O relator especial da Comissão de Direitos Humanos da ONU para moradia digna, Miloon Kothari, afirmou, durante audiência com movimentos sociais em São Paulo, que as ocupações são legítimas e condizentes com a luta pelos direitos humanos. Ele também ressaltou que dará destaque à repressão e criminalização dos movimentos sociais no relatório que está preparando sobre os principais problemas vinculados à questão da habitação e políticas públicas para assegurar o direito à moradia adequada, tanto no campo, quanto nas áreas urbanas.

Kothari chegou ao Brasil a convite do governo federal, em 30 de maio e permanecerá no país até 13 de junho, numa jornada de visitas pelas cidades de Brasília, Rio de Janeiro, Fortaleza, Salvador, Recife, Alcântara (MA) e comunidades próximas às grandes capitais. O relator manterá encontros com representantes da sociedade e dos governos municipal, estadual e federal para avaliar o cumprimento, por parte do Estado brasileiro, da constituição nacional e dos tratados internacionais referentes aos direitos humanos da habitação.

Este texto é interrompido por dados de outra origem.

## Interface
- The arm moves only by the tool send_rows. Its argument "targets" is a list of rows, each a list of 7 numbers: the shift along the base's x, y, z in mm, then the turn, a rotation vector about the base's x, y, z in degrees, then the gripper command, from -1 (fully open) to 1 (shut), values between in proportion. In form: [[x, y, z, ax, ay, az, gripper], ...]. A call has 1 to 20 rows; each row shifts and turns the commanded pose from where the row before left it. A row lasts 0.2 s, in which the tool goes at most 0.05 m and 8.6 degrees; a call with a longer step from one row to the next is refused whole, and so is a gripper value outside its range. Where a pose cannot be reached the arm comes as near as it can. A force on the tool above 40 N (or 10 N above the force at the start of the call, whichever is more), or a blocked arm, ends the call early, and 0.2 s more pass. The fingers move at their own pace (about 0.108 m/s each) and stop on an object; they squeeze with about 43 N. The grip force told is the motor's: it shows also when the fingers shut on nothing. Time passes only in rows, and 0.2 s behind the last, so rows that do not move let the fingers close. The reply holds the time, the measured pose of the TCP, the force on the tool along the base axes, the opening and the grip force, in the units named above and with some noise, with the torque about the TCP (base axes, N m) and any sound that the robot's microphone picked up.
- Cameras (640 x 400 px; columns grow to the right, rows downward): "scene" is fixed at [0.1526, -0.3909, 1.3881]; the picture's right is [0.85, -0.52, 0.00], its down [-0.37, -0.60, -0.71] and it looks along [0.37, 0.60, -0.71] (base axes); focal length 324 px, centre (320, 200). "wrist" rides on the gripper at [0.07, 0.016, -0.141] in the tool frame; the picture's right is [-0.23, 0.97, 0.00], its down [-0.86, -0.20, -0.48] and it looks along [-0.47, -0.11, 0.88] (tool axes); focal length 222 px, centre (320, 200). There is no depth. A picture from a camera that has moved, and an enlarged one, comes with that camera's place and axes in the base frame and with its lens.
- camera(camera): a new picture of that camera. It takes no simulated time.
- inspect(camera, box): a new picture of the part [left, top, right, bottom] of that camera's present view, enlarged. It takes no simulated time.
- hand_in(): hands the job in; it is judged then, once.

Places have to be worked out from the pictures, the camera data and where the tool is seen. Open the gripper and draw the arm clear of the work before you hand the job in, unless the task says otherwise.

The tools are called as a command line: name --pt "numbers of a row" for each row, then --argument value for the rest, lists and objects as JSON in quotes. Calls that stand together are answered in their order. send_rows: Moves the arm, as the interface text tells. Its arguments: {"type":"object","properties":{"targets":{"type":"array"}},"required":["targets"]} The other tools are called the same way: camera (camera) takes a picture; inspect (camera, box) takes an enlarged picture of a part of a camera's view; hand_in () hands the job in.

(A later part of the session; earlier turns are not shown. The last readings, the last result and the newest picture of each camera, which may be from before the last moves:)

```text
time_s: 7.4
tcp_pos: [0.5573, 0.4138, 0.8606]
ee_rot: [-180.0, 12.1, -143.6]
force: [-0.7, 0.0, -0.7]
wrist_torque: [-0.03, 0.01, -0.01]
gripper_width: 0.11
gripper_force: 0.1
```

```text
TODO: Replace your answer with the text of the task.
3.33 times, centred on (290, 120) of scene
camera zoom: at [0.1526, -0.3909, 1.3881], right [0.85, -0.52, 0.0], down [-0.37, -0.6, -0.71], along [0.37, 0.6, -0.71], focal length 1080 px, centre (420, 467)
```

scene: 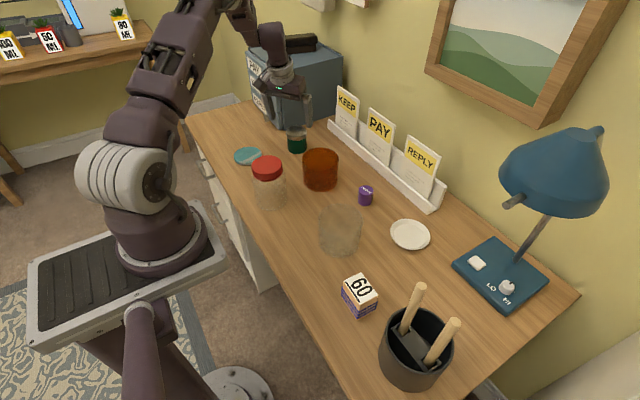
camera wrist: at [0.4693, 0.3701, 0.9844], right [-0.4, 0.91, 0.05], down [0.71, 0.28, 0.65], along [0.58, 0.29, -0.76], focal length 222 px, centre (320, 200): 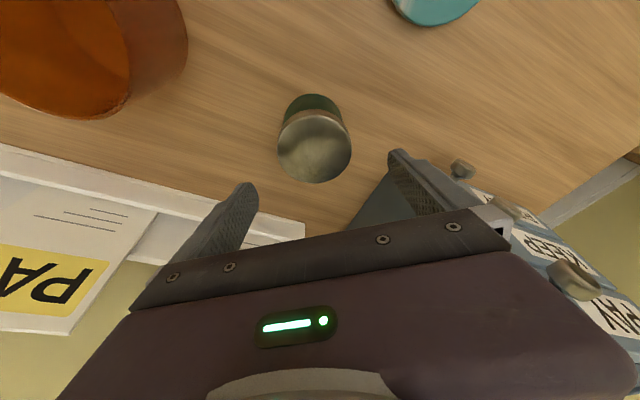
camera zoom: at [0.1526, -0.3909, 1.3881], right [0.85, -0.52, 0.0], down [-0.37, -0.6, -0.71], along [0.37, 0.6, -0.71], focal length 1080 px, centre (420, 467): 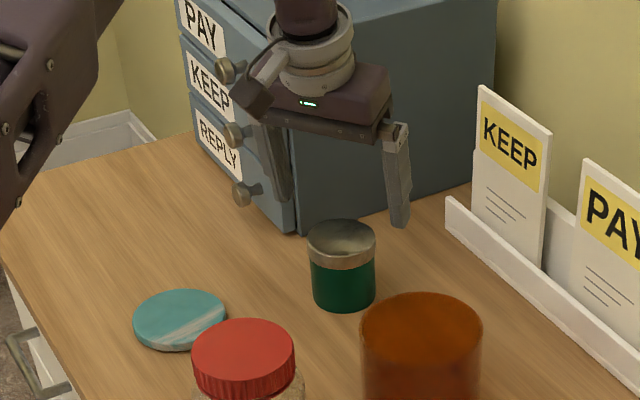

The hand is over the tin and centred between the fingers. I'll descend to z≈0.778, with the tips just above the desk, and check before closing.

O percurso começou pela cidade de São Paulo, onde cerca de 600 mil pessoas vivem em cortiços, 2 milhões em favelas e 3 milhões em moradias precárias. Em dois dias, Kothari visitou favelas, mutirões, ocupações, projetos de habitação e realizou reuniões com autoridades dos governos municipal e estadual.

Fechando sua visita ao estado, na noite de 31 de maio, ele participou de uma audiência pública com os movimentos de moradia que fizeram relatos de suas lutas e da criminalização que sofrem. O dirigente do MMC (Movimento de Moradia do Centro), Luiz Gonzaga da Silva, o Gegê, preso por 51 dias, relatou a ação violenta da polícia em despejos, as condições sub-humanas vividas por essa população, os projetos de mutirão popular, autogestão e outras propostas dos movimentos que poderiam ser transformadas em programas do governo.

Na audiência, o relator afimou que “o governo tem obrigação de atender às necessidades básicas da população, o que claramente não está acontecendo” e que falta uma melhor articulação entre as políticas em nível federal, estadual e municipal. Khotari, que participou da luta por moradia na Índia nos anos 80, reafirmou a importância dos movimentos sociais brasileiros e que sua “tremenda experiência, tem sido referência mundial”. Ele defendeu ainda a legitimidade das ocupações quando a população não tem outra opção e o Estado é negligente no atendimento às demandas de habitação.

O relatório final da visita será entregue junto com uma série de recomendações ao governo federal e apresentado à Comissão de Direitos Humanos da ONU, em março de 2005. O projeto abordará a propriedade e distribuição de terra, ameaças de mais deslocamento de população rural, as favelas e as moradias de risco nas cidades, a situação das populações quilombolas, indígenas e sem terra, o papel do Poder Judiciário em garantir o acesso à moradia e as soluções práticas e experiências positivas em relação a estes problemas.